Text provided
** Start **

使用周波数における測定空間領域内の不要電波反射率は,1.0GHzで−36dB,3.0GHzで−40dB,10GHzで−43dB,35GHzで−50dBである.電磁シールド特性は30kHz〜30GHzに対して−60dB以上である.
	(担当 廣澤,斎藤(宏文)市川,鎌田)


 フーリエ変換分光光度計
 バイオ・ラッド社製フーリエ変換分光光度計,FTS-60A/896ステップスキャンシステム.完全に装備すると45,000〜10cm−1の波数領域で測定が可能なシステムであるが,現在45,000〜3,300cm−1範囲のキットを備えている.スキャンスピードは,ステップスキャンモードで最大32,000スペクトル/スキャン,時間分解能2.5マイクロ秒〜30秒.超高速スキャンモードでは最大76スペクトル/秒,時間分解能13ミリ秒/スペクトル.最高分解能0.1cm−1.探査機の表面に使用される材料の透過・反射等の光学特性の測定に用いている.	(担当 廣澤,大西)

相模原キャンパス構造機能試験棟

 並進運動模擬システム
 主に,小惑星探査ミッション用の航法系の試験を行うための装置であり,移動台車,パラレルリンクマニピュレータ,搭載台,及び制御計算機で構成される.搭載台に瀬土された疑似小惑星を対象として,相対運動のシミュレーションを行い,航法系の確認を行う.供試体は,移動台車先端部に取り付いたパラレルリンクマニピュレータ上に設置される.この2つの装置の組合せにより,衛星の運動を模擬する.装置の運動は制御計算機により制御される.本装置は,精度・応答性はやや劣るものの,長い距離の運動シミュレーションを行うことができるという利点を有している.	(川口研究室)

 大型スピンテーブル
 ミューロケット頭部の開頭,各段の切離し試験などロケットの機能試験をスピン中に行うことを目的としたもので0.3〜7Hzのスピン運動に,傾斜角0〜15°で0〜1Hzのプリセッション運動を重畳させた試験ができる.試験体は重量800kgで直径1.0m,重量400kgで直径1.6mのものまで試験できる.
 付属装置として試験体切離し時の吊上げ装置がある.	(小野田研究室)

 ロケット切離し装置(吊上げ装置)
 本装置はロケット各段の切離しにおいて上段側を吊上げるために使用するもので,構造機能試験棟の天井走行クレーン(4.8ton)に設置されている.駆動源は油圧シリンダを使用し,最大吊上げ能力は1.5ton,吊上げ速度は1.5m/secである.スピンをともなう試験は大型スピンテーブルと併用して行う.	(小野田研究室)

 ロケット構造試験用テストスタンド
 M-3S型級ロケット構造,機能部分の総合試験を主目的として,水平(長さ12m,幅6m),垂直(高さ8m,幅5m)のL型定盤,油圧ジャッキ,3系統同時駆動の油圧負荷制御装置,高速度ひずみ・たわみ計測装置(計測点数600点)等で構成され,軸力200ton,曲げモーメント200ton-mまでの試験が可能である.また,これらの操作及びデータ処理はパソコンを使用して行う.	(小野田研究室)

** End **

Stated task
Locate "相模原キャンパス構造機能試験棟" and "ロケット切離し装置(吊上げ装置)" in the text provided, and write out these words with everything between them.

Stored data
** Start **

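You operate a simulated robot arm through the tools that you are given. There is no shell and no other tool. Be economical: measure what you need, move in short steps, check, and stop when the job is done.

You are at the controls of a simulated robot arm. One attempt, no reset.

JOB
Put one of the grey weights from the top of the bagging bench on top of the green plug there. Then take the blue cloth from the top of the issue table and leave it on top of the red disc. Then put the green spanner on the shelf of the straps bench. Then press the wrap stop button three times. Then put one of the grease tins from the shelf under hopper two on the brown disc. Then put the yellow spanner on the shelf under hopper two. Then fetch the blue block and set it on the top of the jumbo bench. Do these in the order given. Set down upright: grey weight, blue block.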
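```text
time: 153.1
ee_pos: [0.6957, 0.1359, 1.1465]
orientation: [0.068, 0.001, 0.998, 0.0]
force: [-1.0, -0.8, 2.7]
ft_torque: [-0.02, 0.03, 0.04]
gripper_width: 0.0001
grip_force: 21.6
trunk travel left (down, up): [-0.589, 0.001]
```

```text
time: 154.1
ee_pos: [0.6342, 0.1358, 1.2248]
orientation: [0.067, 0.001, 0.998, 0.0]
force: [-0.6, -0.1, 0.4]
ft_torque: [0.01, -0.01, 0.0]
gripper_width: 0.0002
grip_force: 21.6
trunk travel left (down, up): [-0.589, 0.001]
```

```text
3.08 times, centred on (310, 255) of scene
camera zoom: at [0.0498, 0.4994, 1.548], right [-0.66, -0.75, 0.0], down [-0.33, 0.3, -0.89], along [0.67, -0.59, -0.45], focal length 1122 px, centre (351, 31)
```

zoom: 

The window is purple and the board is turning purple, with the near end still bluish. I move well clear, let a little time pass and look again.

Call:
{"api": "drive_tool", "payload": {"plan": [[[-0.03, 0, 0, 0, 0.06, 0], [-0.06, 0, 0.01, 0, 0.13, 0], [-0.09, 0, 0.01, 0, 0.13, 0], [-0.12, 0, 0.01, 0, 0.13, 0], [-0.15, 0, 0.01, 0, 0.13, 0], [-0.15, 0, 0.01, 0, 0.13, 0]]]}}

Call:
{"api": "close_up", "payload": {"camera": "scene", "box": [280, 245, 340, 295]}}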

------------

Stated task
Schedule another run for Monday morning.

** End **

Response below
相模原キャンパス構造機能試験棟

 並進運動模擬システム
 主に,小惑星探査ミッション用の航法系の試験を行うための装置であり,移動台車,パラレルリンクマニピュレータ,搭載台,及び制御計算機で構成される.搭載台に瀬土された疑似小惑星を対象として,相対運動のシミュレーションを行い,航法系の確認を行う.供試体は,移動台車先端部に取り付いたパラレルリンクマニピュレータ上に設置される.この2つの装置の組合せにより,衛星の運動を模擬する.装置の運動は制御計算機により制御される.本装置は,精度・応答性はやや劣るものの,長い距離の運動シミュレーションを行うことができるという利点を有している.	(川口研究室)

 大型スピンテーブル
 ミューロケット頭部の開頭,各段の切離し試験などロケットの機能試験をスピン中に行うことを目的としたもので0.3〜7Hzのスピン運動に,傾斜角0〜15°で0〜1Hzのプリセッション運動を重畳させた試験ができる.試験体は重量800kgで直径1.0m,重量400kgで直径1.6mのものまで試験できる.
 付属装置として試験体切離し時の吊上げ装置がある.	(小野田研究室)

 ロケット切離し装置(吊上げ装置)